*** DATA BLOCK ***
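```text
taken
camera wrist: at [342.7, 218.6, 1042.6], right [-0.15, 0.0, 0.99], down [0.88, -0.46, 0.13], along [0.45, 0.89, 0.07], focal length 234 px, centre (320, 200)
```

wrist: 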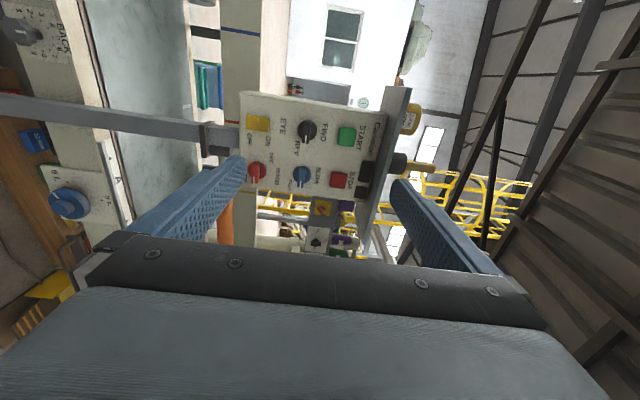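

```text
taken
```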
*** QUOTED PASSAGE ***
Voices in the face of bigotry

Typified and trivialised as the oppressed, ordinary women clad in hijabs have come forth as crusaders, set on making a stance against the injustice of CAA and NRC, while breaking, perhaps, a few long-held stereotypes along the way

By now you would have come across endless photographs of protesters holding placards in their hands against the Citizenship Act and NRC across India. If you were to filter those photographs, you would notice that the majority of the protesters were women. Now, if you were to observe more closely, you would find a majority of these women who hit the streets were wearing a hijab – a traditional face covering worn by Muslim women. So, what happened to the age-old image of oppression and victimisation of Muslim women that a section of media has always tried to link with Hijab? As thousands of hijabi women were seen not just participating but leading processions, giving speeches and raising slogans in a gathering of hundreds of men and policemen against CAA, NRC and police atrocities, the orthodox image of hijabi women was surely smashed! The protest intensified when it travelled from Assam to New Delhi. On December 15, violence was reported from South Delhi which led to the police resorting to lathi-charge and using tear gas. The very next day, a video started doing rounds on WhatsApp and Twitter which showed a group of five women resisting Delhi police while they thrash their male friend with batons.




Defiant face covered with a red hijab, a raised finger, standing like an iron shield against a charging baton wielded by Delhi police personnel to save her male friend who had been dragged to the ground. A 22-year-old student, Ayesha Renna, became the face of the Indian Citizenship Act protest that rocked the country in 2019. Ayesha, a history student of New Delhi's Jamia Millia Islamia University was then seen along with her friend, Ladeeda Sakhaloon, an Arabic student as the poster girls of the protest, inspiring several cartoonist and sketch artists to draw various pictures portraying the sketch of 'Dissent'.

"Ladeeda is asthmatic, she was gasping for breath when police used batons. You could see her in the video lying on the floor later, as we cried for help," Aktarista, a Jamia Millia graduation student said.

Later several women from Aligarh Muslim University also took to streets and were seen hitting the campus with posters and placards denouncing CAA and police use of force against Jamia Millia and AMU students.
***
-- TASK INSTRUCTIONS --
• 1. Repeat the span of the quoted passage whose first words are "Defiant face covered" and whose last words are "graduation student said.".
• 2. Write what comes next in the quoted passage.

-- RESPONSES TO THE EXERCISE --
• 1.
Defiant face covered with a red hijab, a raised finger, standing like an iron shield against a charging baton wielded by Delhi police personnel to save her male friend who had been dragged to the ground. A 22-year-old student, Ayesha Renna, became the face of the Indian Citizenship Act protest that rocked the country in 2019. Ayesha, a history student of New Delhi's Jamia Millia Islamia University was then seen along with her friend, Ladeeda Sakhaloon, an Arabic student as the poster girls of the protest, inspiring several cartoonist and sketch artists to draw various pictures portraying the sketch of 'Dissent'.

"Ladeeda is asthmatic, she was gasping for breath when police used batons. You could see her in the video lying on the floor later, as we cried for help," Aktarista, a Jamia Millia graduation student said.

• 2.
Delhi-based author Bushra Alvi Razzack says, "It is wrong to assume that every woman who wears the hijab is under pressure to do so from society. In fact, the hijab is an empowering piece of garment that protects a woman from being reduced to a mere object of physical desire. It is ridiculous to think that if one's head is covered, one's thoughts too can be suppressed. As seen in the recent protests, the hijabi women have been the face of the protest. This clearly negates the construct that the hijab is a statement of oppression!" She feels that thousands across India protesting against the passage of the controversial Citizenship Amendment Act (CAA), including Muslims and opposition argue that the new law should be seen alongside the NRC.

At Jamia Millia University, a woman clad in black hijab is seen addressing a gathering of women. Holding a microphone, she occasionally looks at her phone to point out the repercussions of NRC and CAA. The woman, Misbah Ali, is a BA (Hons) student of the university.

"The world needs to realise that modernity lies in one's perceptions and not on one's garb. The hijab makes me more comfortable when I stand and speak in a mixed gathering. Modesty is a high virtue in Islam. A section of the media has painted propaganda about hijab and shown the women as oppressed, which is not true," she further added.




At some distance, a young girl was spotted raising slogans, leading a gathering of around 200 protesters outside the university. Another girl standing by her side played a dhapli (tambourine). The girl repeatedly raised her fist sloganeering against CAA and NRC – a sight quite unusual in normal days.

The question that I would like to raise here is if the history of Islam recorded incidents of women taking charge and leading protests? Yes, it does. The sister of Imam Hussain and the daughter of Ali, Zainab, confronted Yazid in the aftermath of the battle of Karbala in Iraq in 61 AH, when the captive family members of Prophet Muhammad were moved to Levant (historical region of Syria). Zainab delivered a sermon in which she humiliated Yazid in his courtroom full of men and exposed his army's atrocities against Karbala martyrs.

"We have also been carrying our babies to the protest site, since there is no one to look after them at home. Either we skip the protest or we carry our children. We find the second option feasible," said Fareeda, a local resident of Delhi.





Approximately 2 km away from Jamia Millia University, another protest was carried out at Shaheen Bagh where hundreds of protesters sat on the road with placards against CAA in their hands. Here too, women in hijab braved the chilly December winds and sat in protest round the clock. At 2 am, they could be seen adjusting the razai for their children – providing comfort to those too young to understand the struggle.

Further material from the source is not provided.